# Start of GIVEN PASSAGE

The Therapy Sessions
Friday, March 26, 2004
No longer Israel's problem
For the last 55 years, the Palestinians have had a problem. That problem is their refusal to accept the existence of Israel.
For the last 55 years the Palestinians have managed to make themselves into a problem for Israel. Sharon has now figured out a way to make it so that it will no longer be Israel's problem. With a pullout from Gaza, a completion of the wall around the West Bank and a pullout there, the Palestinians may well still have the will to target Israel but their means and their opportunity to do so will be drastically reduced.
Attacks on Israelis will continue, but the rate will be much lower than now, which is lower than it was a year ago. And there's good reason to believe that it will be reduced enough to bring about a crossover in Israel. It will no longer cripple Israel's economy or tie its politics into knots. That will be a major change.
The Palestinian strategy against Israel has always been the strategy that a small child uses against his parents when he throws a screaming tantrum in public. The child wants something and the parents refuse it, and the child has no direct ability to force his parents to change their minds. So the kid makes a scene and attracts attention, hoping the parents will yield in order to shut him up....

# End of GIVEN PASSAGE

I need the given passage continued from the place where it stops.

# Start of GIVEN INFORMATION

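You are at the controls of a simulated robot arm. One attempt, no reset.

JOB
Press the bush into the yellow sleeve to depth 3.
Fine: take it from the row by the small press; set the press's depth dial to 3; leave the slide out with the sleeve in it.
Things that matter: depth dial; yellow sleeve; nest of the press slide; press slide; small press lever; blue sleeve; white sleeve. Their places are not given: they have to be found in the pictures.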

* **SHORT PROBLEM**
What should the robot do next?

# End of GIVEN INFORMATION

* **ANSWER TO THE TASK**
...All parents soon learn, if they didn't already know it, that giving in to a child's tantrum is a really good way to get a lot more of them. More to the point, doing anything which the kid interprets as being a reward for the tantrum, even if it was not intended to be, will get you more tantrums. It doesn't matter why the parents did what they did; what matters is whether the brat decides that tantrums are effective. By the same token, anything which seems to militants to be a positive result of their attacks will encourage more attacks.
Leave it to Den Beste to put the Palestinian problem in the context of Parenting 101.